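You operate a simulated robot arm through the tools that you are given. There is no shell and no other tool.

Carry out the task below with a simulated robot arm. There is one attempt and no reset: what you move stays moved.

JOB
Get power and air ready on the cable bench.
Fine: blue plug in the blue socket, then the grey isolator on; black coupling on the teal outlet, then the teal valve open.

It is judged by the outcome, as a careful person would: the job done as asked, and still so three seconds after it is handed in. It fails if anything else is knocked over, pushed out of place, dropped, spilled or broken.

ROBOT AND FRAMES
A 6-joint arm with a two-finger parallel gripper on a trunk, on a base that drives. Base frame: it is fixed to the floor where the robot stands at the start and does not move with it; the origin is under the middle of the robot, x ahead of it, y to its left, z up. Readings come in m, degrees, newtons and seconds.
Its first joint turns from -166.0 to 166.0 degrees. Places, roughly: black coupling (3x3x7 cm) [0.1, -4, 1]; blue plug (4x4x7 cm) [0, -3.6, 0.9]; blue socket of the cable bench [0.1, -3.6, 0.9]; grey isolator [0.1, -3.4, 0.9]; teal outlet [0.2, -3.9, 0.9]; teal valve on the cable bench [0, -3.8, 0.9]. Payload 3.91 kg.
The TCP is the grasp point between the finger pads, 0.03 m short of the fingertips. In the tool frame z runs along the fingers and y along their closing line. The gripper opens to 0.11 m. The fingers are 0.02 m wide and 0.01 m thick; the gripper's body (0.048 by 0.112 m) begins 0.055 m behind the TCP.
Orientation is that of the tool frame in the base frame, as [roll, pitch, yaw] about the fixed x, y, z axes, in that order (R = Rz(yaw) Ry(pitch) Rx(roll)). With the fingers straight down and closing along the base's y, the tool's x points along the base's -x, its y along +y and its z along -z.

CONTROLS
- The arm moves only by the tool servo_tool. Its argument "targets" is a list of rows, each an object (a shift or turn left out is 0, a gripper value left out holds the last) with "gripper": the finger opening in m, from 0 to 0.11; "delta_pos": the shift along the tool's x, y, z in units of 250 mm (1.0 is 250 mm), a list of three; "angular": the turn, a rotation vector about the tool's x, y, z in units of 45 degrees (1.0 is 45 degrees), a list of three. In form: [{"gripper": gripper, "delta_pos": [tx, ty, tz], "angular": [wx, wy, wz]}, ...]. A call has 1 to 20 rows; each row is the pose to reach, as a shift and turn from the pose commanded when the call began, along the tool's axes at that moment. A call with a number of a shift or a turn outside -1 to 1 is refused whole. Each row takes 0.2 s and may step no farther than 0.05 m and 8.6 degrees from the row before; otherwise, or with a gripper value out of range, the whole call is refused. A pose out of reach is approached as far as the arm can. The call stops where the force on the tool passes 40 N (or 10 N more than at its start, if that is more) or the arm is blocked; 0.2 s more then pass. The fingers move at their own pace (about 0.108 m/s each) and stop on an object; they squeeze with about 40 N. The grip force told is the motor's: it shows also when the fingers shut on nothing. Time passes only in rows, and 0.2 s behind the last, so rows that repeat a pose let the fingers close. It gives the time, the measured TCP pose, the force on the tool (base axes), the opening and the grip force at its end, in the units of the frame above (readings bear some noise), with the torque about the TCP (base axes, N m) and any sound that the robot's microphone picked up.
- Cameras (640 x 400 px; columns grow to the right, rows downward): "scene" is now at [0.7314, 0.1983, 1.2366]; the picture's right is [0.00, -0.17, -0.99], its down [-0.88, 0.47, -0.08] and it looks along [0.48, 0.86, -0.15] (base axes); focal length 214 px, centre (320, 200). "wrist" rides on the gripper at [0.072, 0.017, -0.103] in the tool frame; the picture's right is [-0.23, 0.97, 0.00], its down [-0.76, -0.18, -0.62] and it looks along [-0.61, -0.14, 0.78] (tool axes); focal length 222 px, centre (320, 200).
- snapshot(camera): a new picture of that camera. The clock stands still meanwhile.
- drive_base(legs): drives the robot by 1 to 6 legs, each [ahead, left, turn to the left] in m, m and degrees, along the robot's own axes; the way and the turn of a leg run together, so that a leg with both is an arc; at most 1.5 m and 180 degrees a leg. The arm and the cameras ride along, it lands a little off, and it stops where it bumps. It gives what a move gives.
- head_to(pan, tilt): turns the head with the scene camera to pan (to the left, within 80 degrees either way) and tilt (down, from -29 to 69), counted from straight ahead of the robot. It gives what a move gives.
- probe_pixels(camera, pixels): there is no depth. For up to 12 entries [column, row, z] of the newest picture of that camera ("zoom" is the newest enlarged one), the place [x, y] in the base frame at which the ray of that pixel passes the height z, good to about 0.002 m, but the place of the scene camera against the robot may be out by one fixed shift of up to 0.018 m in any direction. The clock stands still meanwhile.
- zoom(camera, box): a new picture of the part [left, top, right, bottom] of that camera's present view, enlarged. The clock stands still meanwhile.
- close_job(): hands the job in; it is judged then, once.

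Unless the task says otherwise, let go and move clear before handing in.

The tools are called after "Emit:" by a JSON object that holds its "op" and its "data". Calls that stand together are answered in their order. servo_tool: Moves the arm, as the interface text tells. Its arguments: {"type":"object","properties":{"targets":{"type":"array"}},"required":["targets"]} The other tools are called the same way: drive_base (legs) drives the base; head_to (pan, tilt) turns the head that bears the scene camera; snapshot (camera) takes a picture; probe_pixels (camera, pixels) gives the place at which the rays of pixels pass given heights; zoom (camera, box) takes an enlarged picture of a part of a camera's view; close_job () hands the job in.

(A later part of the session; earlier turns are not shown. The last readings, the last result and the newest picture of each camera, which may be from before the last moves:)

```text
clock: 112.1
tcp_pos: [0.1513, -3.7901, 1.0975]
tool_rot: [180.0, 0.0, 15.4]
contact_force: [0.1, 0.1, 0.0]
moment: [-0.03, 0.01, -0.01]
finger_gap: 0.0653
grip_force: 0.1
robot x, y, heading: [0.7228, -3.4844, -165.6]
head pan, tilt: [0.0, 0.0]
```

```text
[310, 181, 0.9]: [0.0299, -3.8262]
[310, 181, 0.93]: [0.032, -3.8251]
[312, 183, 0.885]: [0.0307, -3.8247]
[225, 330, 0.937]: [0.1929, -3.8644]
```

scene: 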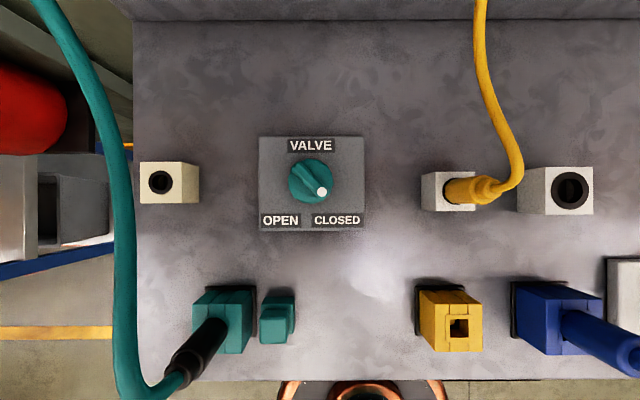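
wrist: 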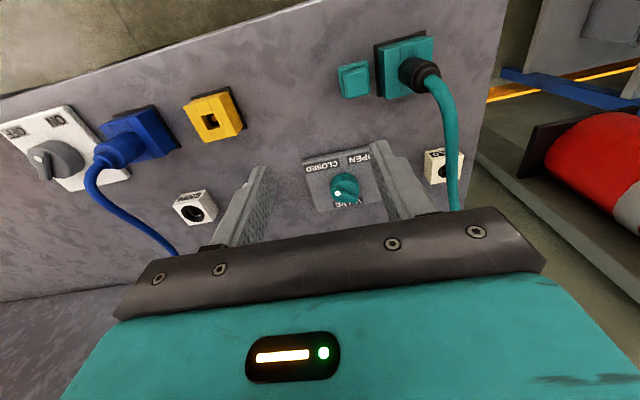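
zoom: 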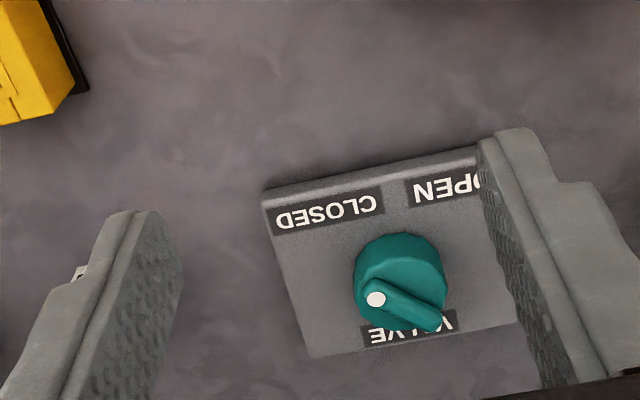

▶ _Work instructions_
a - Provide the original wording of the document section from "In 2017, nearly" as far as "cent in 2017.".
b - Could you carry on with the document section from where it ends?

▶ _Document section_

Partial disability pensions on the increase in Finland
Written by Natalie Tuck
The number of partial disability pensions are on the increase in Finland, according to the Finnish Centre for Pensions.
In 2017, nearly one third (5,600) of all new retirees on a disability pension (18,600) got a partial disability pension. A typical retiree on a partial disability pension is a middle-aged woman who works in the public sector.
The share of partial disability pensions has doubled over the last decade: in 2007, 14 per cent of the new retirees on a disability pension got a partial disability pension, with the share rising to 30 per cent in 2017.
A typical retiree on a partial disability pension is a 55-year-old woman who works in the public sector. Her ability to work has been reduced because of a musculoskeletal disease, but she is found capable of part-time work and lighter work tasks.

▶ _The answers_
a -
In 2017, nearly one third (5,600) of all new retirees on a disability pension (18,600) got a partial disability pension. A typical retiree on a partial disability pension is a middle-aged woman who works in the public sector.
The share of partial disability pensions has doubled over the last decade: in 2007, 14 per cent of the new retirees on a disability pension got a partial disability pension, with the share rising to 30 per cent in 2017.

b -
Commenting, Finnish Centre for Pensions statistics manager Tina Palotie-Heino said: “That the share of disability pensions is growing is a positive trend. As many as four out of five disability pension retirees work while getting the pension. Continuing at work means that their old-age pension grows and that the pension expenditure is kept at a moderate level.”
Furthermore, the Finnish Centre for Pensions said the average age of the new disability retirees was 52 years and more than half of them had already turned 55. The main causes of disability was musculoskeletal diseases (34 per cent) and mental and behavioural disorders (29 per cent).
Women retired on a disability pension more often than men because of mental and behavioural disorders. Diseases of the circulatory organs, as well as injuries and poisonings are more common among men than women. Depression continues to be the main single cause for retirement on a disability pension. Last year, approximately nine persons retired each day because of depression; two out of three were women.
In total, around 145,000 people receive an earnings-related disability pension. Two out of five (42 per cent) have retired because of mental disorders. One quarter (26 per cent) or all retirees on a disability pension have retired due to the second major cause for retirement: musculoskeletal disorders.
“Mental disorders drive people to retirement at a clearly younger age than do musculoskeletal diseases. In 2017, the average age for retirees with mental disorders was 45 years, while it was 56 years for retirees with musculoskeletal disorders,” Palotie-Heino said.